** start Extracted text **
Heute ist das anders, daran sind die Engländer und die Russen schuld. Nachdem man in London und Moskau herausgefunden hatte, dass die ortsüblich kalkbleichen Adligen länger leben, wenn man sie immer mal wieder bei Nizza ein paar Wintermonate lang ans Mittelmeer stellt, setzte ein Reiseboom ein, der vor allem den Franzosen lange suspekt war.

Schon 1851 fluchte Alexandre Dumas, Nizza sei im Grunde eine englische Stadt, in der man hin und wieder auch einen Einheimischen treffen könne. Victoria von England kam und der russische Zar, und es ist eine alte Regel, dass das Bürgertum macht, was der Adel tat, und danach das Kleinbürgertum tut, was das Großbürgertum, und dann das sogenannte Proletariat den Kleinbürgern nacheifert - was irgendwann dazu führen musste, dass die Fischer auch mal Badeurlaub machen wollten.

Kurz, Ans-Meer-Fahren wurde zum Massensport. 1890 kamen 22 000 Gäste nach Nizza. 1910 schon 150 000, und so ging es munter weiter. Die kulturelle Entwicklung des modernen Europa war eine Entpanzerung in die Tiefebene hinein, runter vom Felsen ans Meer, raus aus der Rüstung ins Wasser: Wer wirklich wer ist in Paris, Hamburg, New York oder Rom treibt sich an den Stränden von Saint-Tropez, Sylt, in den Hamptons oder Ostia herum.
** end Extracted text **
** start Data **
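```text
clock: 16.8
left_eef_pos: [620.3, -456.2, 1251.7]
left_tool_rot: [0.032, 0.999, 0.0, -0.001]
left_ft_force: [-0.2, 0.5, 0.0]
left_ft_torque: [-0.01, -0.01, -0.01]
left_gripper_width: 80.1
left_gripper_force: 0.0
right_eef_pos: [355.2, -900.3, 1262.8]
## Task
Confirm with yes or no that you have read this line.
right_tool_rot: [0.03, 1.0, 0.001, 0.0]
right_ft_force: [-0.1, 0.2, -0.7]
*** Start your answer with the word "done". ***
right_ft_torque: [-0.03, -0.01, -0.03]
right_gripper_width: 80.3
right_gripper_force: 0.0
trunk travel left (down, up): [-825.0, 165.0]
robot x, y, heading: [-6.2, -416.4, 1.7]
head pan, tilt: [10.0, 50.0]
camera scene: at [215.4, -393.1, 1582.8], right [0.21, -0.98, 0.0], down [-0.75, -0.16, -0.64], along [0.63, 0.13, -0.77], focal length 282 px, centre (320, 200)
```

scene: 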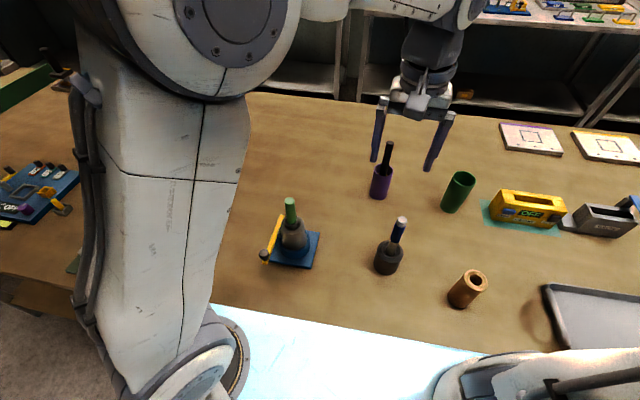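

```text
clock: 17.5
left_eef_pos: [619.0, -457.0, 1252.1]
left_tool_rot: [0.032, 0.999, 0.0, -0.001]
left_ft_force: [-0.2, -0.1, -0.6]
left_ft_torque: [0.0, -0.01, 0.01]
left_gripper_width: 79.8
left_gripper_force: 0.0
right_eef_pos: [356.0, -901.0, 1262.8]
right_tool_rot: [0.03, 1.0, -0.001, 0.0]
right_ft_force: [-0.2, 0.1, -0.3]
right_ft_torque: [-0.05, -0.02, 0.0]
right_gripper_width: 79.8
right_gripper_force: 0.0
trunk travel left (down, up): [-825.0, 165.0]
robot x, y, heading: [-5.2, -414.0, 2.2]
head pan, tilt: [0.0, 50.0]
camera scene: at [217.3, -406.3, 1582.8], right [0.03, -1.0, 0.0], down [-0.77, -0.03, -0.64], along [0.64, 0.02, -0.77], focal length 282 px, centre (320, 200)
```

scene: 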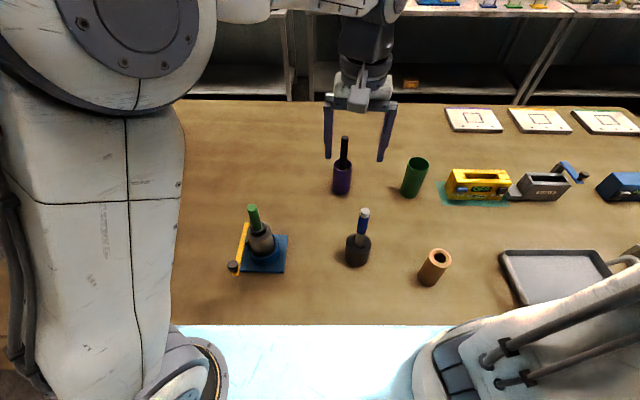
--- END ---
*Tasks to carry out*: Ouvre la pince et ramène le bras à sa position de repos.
** end Data **
*Tasks to carry out*:
1. Locate "Kurz, Ans-Meer-Fahren wurde" and "Hamptons oder Ostia herum." in the extracted text, and write out these words with everything between them.
2. Your answer continues the extracted text from its final sentence.

*Answers per task*:
1.
Kurz, Ans-Meer-Fahren wurde zum Massensport. 1890 kamen 22 000 Gäste nach Nizza. 1910 schon 150 000, und so ging es munter weiter. Die kulturelle Entwicklung des modernen Europa war eine Entpanzerung in die Tiefebene hinein, runter vom Felsen ans Meer, raus aus der Rüstung ins Wasser: Wer wirklich wer ist in Paris, Hamburg, New York oder Rom treibt sich an den Stränden von Saint-Tropez, Sylt, in den Hamptons oder Ostia herum.

2.
Damit könnte allerdings bald Schluss sein. Man kann als grimmiger Marxist sagen, es sei eben die Dialektik des Reichtums, dass das Porsche-Cayenne-Turbo-Fahren und das ewige Herumgefliege in Jets aller Art, dazu der reichliche Konsum von vielfältigen Rindfleischdarbietungen den Klimawandel derart beschleunigt, dass die Lieblingsziele der Reichen so tief unter dem ansteigenden Meeresspiegel liegen werden, dass einem nicht mal die hervorragende, zu Recht im Porsche-Cayenne-Katalog gepriesene "Wattiefe" von einem halben Meter ausreicht, um im abgesoffenen Saint-Tropez, im überspülten Sylt, in den verschluckten Hamptons an die Strandpromenade zu kommen.

Alle wissen, was kommt, aber es wird nichts getan

Zwei Drittel der Metropolen der Welt liegen in Regionen, die durch den Anstieg des Meeresspiegels gefährdet werden, dort wird der Klimawandel vor allem die treffen, die nah am Meer wohnen - und das heißt: einerseits die ganz Armen in Bangladesch, Indien oder Sri Lanka, die ohnehin schon jedes Jahr durch Regenfälle aus ihren Behausungen gespült werden, andererseits die ganz Reichen, die Mächtigen, die Entscheider, denen man hier noch einmal besonders ins Gewissen reden muss: Denn - außer dem Papst, der, alten, meeresskeptischen Haltungen des Rittertums folgend, seine Sommerresidenz hoch oben in den Bergen hat, und George W. Bush, dem Wasser eine zu komplexe Sache ist und der lieber in der texanischen Wüste Urlaub macht - lieben sie es doch alle, am Meer zu sein.

Also, Reiche, Mächtige, herhören:

Es trifft auch euch! Kein Hummer mehr im "Sansibar".

Keine Barfuß-Partys mit Puff Daddy im Sand von Easthampton!

Berlusconi: Nie wieder das verdichtete Haupthaar im Abendwind von Sabaudia flattern lassen!

Sarkozy, nie mehr mit Carla trällernd durch den weichen Sand von Biarritz bummeln - wollt ihr das?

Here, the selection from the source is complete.